> **Exercise requirements**:
Restate every line of the material, word for word.

### Data

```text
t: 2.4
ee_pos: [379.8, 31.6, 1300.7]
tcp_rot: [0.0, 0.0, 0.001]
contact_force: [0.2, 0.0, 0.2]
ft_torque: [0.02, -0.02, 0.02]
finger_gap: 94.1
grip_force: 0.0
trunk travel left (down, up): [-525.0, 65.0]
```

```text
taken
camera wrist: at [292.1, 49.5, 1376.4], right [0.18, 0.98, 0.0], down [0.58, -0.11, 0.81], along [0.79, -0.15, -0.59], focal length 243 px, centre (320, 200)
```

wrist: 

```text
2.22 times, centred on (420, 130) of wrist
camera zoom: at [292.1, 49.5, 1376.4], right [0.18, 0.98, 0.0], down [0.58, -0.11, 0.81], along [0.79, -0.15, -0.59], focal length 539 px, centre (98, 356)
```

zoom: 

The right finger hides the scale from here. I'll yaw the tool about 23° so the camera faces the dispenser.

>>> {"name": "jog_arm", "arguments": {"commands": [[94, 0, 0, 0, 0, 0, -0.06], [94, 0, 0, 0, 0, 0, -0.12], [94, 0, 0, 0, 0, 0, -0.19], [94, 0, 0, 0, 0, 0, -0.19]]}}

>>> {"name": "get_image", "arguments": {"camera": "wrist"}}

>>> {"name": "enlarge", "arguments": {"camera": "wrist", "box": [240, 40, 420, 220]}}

######

> **Output of the exercise**:
```text
t: 2.4
ee_pos: [379.8, 31.6, 1300.7]
tcp_rot: [0.0, 0.0, 0.001]
contact_force: [0.2, 0.0, 0.2]
ft_torque: [0.02, -0.02, 0.02]
finger_gap: 94.1
grip_force: 0.0
trunk travel left (down, up): [-525.0, 65.0]
```

```text
taken
camera wrist: at [292.1, 49.5, 1376.4], right [0.18, 0.98, 0.0], down [0.58, -0.11, 0.81], along [0.79, -0.15, -0.59], focal length 243 px, centre (320, 200)
```

wrist: 

```text
2.22 times, centred on (420, 130) of wrist
camera zoom: at [292.1, 49.5, 1376.4], right [0.18, 0.98, 0.0], down [0.58, -0.11, 0.81], along [0.79, -0.15, -0.59], focal length 539 px, centre (98, 356)
```

zoom: 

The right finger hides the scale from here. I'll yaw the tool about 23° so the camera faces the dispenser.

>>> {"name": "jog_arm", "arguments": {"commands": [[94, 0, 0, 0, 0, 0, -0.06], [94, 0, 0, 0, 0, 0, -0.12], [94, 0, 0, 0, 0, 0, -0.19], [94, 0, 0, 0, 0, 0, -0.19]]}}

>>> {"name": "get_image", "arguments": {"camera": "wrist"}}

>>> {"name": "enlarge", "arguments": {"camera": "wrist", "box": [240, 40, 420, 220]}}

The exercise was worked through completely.